Complex adaptive systems and unexpected behaviors
High-frequency trading is performed by automated systems that attempt to beat out competition to the best matches of buyers and sellers for particular stocks. These systems are deployed in the same data centers as the exchange systems themselves, and the success of a system is often dependent on shaving milliseconds off of network and computing latencies.

What is critical to note, however, is that the number of high-frequency trading algorithms operating independently against the same market environment creates a sort of complex adaptive system, in which many interdependent agents adhering to known rules create a system which exhibits unpredictable or unexpected behaviors as a whole. In fact, financial markets are often heralded as one of the best examples of complex adaptive behavior.

One of the key traits that science has determined about these systems is that sometimes little causes can trigger giant effects. Think of a pile of sand on a table top. Drop one grain at a time on that pile, and you'll note not a gradual shift in the shape of the pile, but rather moments of relative quiet punctuated by noticeable avalanches. Eventually, one grain of sand triggers an avalanche that sends many grains to the floor.

This is what is assumed by some to have happened in the "flash crash." One unexpectedly big trade seems to have triggered several automated systems to begin selling stock. Attempts to halt the drop by halting trading for specific stocks on the major exchanges were thwarted by continued selling on the new electronic exchanges but probably confused the high-frequency trading systems further.

The result: about 800 points shaved off of the Dow in less than 30 minutes.

The future of cloud computing as a complex adaptive system
So what does this have to do with cloud computing? Well, today, very little really. Most cloud computing automation happens in pockets, with systems under management "belonging" to one set of algorithms that decide how application needs are matched with available resources. While the public clouds have some competition for resources today--Amazon's spot pricing option is evidence of this--the truth is, there isn't either the volume or the interconnectedness of cloud systems to create true complex adaptive systems behaviors.

But think ahead. Imagine a world in which cloud systems operate in an increasingly interconnected fashion; a world in which the automation controlling the needs of a single application--or even a single aspect of a complex distributed application system--must compete for resources across the globe with every other application. Add to that the different service automation environments run by the cloud providers themselves, each making decisions for the good of the resources that make up that service.

You now have an environment with a large number of highly interdependent software agents attempting to operate a "market" of IT resources and services on behalf of other applications or even human beings. I can almost guarantee to you that this system--what some may think of as the Inter-Cloud--will display some quite unexpected behavior of its own.

Most of that will likely be good; strong pricing efficiencies, rapid re-provisioning of resources in response to unpredictable events, and so on. However, there will also be the increased possibility that some relatively small event somewhere--let's say the shutdown of a data center due to political conflict--will trigger a chain reaction of events that would negatively affect a large number of customers.

Perhaps other data centers become overloaded themselves and can't meet their own service level agreements. Or the application management systems confuse each other into believing that resources are not available when they are, and the applications are depricated or shut down entirely.

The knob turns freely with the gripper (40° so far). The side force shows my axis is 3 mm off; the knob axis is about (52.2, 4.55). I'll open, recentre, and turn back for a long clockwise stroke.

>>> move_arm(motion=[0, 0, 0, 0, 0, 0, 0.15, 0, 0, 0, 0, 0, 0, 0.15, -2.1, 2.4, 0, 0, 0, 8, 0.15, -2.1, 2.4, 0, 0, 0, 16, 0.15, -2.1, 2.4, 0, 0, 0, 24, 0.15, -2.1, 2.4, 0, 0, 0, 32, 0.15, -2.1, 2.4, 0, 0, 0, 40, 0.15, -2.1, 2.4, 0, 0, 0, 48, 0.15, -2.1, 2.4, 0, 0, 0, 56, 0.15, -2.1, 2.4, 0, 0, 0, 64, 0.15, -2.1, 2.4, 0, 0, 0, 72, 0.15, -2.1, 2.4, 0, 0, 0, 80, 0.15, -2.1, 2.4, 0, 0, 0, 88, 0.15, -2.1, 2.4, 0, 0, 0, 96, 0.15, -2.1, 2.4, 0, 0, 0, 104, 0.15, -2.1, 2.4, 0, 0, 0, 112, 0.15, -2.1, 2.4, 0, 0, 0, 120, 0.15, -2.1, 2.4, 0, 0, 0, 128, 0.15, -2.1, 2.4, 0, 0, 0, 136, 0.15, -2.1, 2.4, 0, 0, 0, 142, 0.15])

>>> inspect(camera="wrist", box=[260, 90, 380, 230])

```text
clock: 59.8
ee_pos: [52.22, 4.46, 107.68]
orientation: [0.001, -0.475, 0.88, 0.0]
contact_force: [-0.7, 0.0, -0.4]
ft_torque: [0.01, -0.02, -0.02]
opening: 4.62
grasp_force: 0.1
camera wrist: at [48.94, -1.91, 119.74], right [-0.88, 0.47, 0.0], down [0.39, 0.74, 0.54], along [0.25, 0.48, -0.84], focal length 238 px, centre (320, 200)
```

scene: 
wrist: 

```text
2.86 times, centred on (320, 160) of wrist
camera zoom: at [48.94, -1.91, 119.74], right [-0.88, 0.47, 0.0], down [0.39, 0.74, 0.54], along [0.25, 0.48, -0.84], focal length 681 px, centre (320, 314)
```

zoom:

The most likely scenario, in my opinion, would be sudden wild price swings that could add greatly to the cost of computing for all.

To meet the challenge of the "flash crash," regulators and exchanges are working together to increase the effectiveness of so-called circuit-breaker processes. As we build out the federation and interoperability capabilities of our cloud marketplace, we should do so completely understanding that that market needs failure protection of its own.

For now, however, it's no big deal. Which is why the cloud market probably won't remember May 6, 2010, until it's too late.